University of Missouri

Missouri basketball players say they’ve learned from last year’s road woes

The road became a house of horrors last season for the Missouri men’s basketball team.

The Tigers finished 2-7 away from home in the Southeastern Conference. On several occasions they were simply blown out, but there also was an excruciating series of losses featuring mangled or mismanaged late-game possessions.

Mississippi crushed Missouri by 15 and Florida trounced the Tigers by 31, but the losses that stung the most were at LSU, Texas A&M, Arkansas, Kentucky and Tennessee — games coach Frank Haith’s team was in position to win before a critical turnover or ill-considered shot.

Worst of all, the Tigers never seemed to learn from those mistakes and, instead, repeated the errors as losses piled up.

“Our execution late game was pretty tough,” sophomore Ryan Rosburg said. “We didn’t make the right calls and made some bad plays.”

That can’t happen again if No. 21 Missouri, 12-2, which opens its conference road slate at 1 p.m.

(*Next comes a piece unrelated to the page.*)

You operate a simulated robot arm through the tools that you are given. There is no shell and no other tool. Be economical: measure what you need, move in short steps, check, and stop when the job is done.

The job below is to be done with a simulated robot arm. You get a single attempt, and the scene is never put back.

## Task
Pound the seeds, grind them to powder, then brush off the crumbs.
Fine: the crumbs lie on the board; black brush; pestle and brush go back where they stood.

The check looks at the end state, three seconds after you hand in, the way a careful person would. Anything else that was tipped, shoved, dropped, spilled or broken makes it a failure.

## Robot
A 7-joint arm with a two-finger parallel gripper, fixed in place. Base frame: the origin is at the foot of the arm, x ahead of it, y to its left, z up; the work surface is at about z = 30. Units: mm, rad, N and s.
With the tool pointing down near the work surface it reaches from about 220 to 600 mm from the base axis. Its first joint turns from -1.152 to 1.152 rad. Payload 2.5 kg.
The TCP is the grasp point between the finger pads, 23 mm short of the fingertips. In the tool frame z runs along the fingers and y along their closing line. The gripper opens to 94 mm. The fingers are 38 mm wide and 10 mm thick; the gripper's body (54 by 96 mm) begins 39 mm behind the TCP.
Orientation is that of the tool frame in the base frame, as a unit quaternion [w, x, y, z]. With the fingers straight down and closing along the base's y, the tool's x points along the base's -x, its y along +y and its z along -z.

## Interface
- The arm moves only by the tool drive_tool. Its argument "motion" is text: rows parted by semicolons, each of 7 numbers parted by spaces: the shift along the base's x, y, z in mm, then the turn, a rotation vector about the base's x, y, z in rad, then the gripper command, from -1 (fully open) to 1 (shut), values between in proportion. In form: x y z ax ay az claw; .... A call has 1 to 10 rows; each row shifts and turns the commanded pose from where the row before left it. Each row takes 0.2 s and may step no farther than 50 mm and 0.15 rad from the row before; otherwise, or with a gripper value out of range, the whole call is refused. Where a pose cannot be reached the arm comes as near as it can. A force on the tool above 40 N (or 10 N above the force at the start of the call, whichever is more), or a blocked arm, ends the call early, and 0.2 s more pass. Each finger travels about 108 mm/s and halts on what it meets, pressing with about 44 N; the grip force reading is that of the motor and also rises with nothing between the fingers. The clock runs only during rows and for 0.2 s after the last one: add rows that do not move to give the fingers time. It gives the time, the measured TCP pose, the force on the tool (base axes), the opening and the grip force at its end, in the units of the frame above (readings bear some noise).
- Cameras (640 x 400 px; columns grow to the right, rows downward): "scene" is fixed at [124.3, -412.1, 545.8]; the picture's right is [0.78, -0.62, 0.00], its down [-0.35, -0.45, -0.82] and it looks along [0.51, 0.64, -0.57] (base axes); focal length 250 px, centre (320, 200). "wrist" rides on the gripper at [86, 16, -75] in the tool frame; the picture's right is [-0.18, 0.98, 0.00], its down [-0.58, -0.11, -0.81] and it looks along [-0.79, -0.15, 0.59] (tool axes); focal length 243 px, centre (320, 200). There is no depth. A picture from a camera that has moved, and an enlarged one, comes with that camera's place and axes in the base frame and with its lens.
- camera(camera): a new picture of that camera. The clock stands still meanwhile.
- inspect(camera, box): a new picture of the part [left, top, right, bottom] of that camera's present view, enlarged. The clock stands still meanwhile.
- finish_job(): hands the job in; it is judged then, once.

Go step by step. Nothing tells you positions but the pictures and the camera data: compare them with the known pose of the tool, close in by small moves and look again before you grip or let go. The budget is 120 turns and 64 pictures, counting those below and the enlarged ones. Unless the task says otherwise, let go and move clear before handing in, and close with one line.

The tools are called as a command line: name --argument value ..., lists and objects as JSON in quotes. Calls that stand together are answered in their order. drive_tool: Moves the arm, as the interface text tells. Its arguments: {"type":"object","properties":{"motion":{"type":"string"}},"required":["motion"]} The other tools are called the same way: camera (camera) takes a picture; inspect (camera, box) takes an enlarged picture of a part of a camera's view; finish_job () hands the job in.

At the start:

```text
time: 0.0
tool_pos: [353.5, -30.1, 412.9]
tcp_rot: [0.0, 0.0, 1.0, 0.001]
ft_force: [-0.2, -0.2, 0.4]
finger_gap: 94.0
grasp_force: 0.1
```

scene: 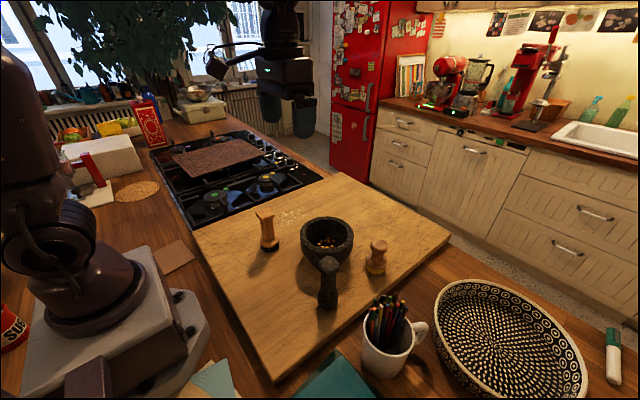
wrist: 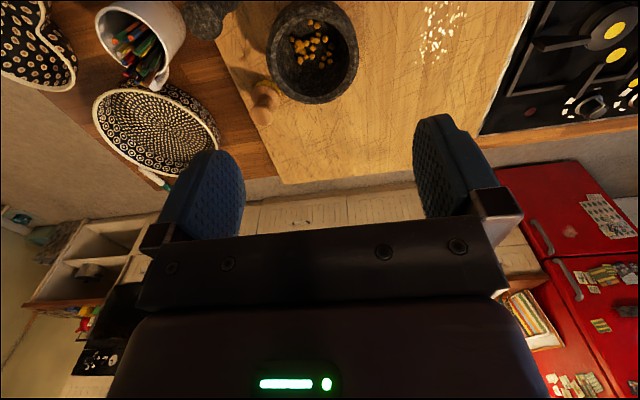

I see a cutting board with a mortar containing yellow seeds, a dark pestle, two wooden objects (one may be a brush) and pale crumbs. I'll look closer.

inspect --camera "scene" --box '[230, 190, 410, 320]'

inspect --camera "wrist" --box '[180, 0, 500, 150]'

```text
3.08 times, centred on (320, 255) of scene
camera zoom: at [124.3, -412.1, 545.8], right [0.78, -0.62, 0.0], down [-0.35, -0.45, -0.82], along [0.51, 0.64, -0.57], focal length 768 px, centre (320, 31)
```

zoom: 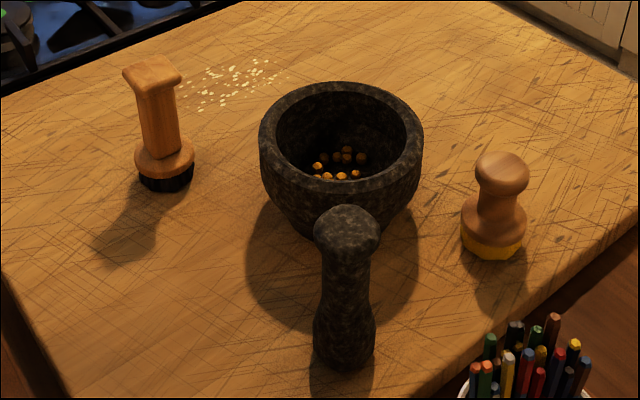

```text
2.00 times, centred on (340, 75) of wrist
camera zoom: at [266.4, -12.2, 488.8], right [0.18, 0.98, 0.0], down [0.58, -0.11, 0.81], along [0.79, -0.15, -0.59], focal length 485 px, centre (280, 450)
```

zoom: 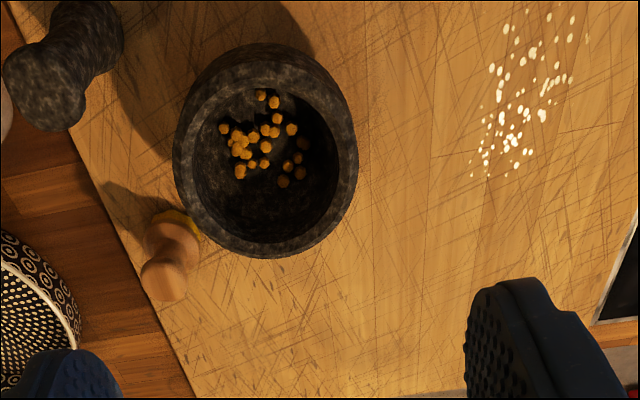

Saturday at Auburn, has any chance of competing in the SEC.

Of course, success on the road became even more imperative after Georgia’s stunning overtime victory Wednesday at Mizzou Arena, a loss that snapped Missouri’s 26-game home win streak.

“A lot of guys on this team were on the court in those key moments of the game last year,” senior forward Tony Criswell said. “Me, (senior guard) Earnest (Ross) and (junior guard) Jabari (Brown), we know that the harder it gets, the more we have to come together. We learned that concept and have been putting it to use. It’s really been helping us out and I think we’ll be better on the road.”

During Missouri’s only nonconference road game, the Tigers showed more backbone than last season, rallying from a 10-point second-half deficit and knocking off North Carolina State in Raleigh, N.C.

“That was a big thing for us to start it off with a road win at N.C. State, just showing our toughness and our grit, that we’re going to stay in the game at all times,” junior Jordan Clarkson said.

That same grit was noticeably absent during stretches against Georgia during the SEC opener, but if it returns at Auburn, then Missouri can get back on track quickly in conference play.

“We know that if we won two or three of those games we gave away on the road last year, we’d be in the top one or two (in the SEC),” Brown said. “We’re encouraged by that and we understand that, if we do what we’re supposed to do, we’ll be up there.”

It comes down to toughness and execution.

“The biggest thing that happened at N.C. State was, when we got down, we didn’t get away from the game plan,” Brown said. “We kept running offense and trying to get the shots that we wanted to get. I felt like we didn’t do that at times last year. It was more a one person gets the ball and takes a shot type of thing. As long as we stick to the game plan, I feel like we’ll be all right even knowing teams are going to have some runs.”

Missouri feels better equipped to deal with the perils of road play as a result of the tough lessons it endured last season.

“Last year, that feeling going into the locker room after a road loss was terrible,” Rosburg said. “We had so many different meetings trying to figure it out. This year, we kind of have a fresh mind-set. The N.C. State game was a great feeling, knowing that we can do it. It gave us confidence. We put together what you need to do to win on the road, so now we know what’s expected and what we can do.”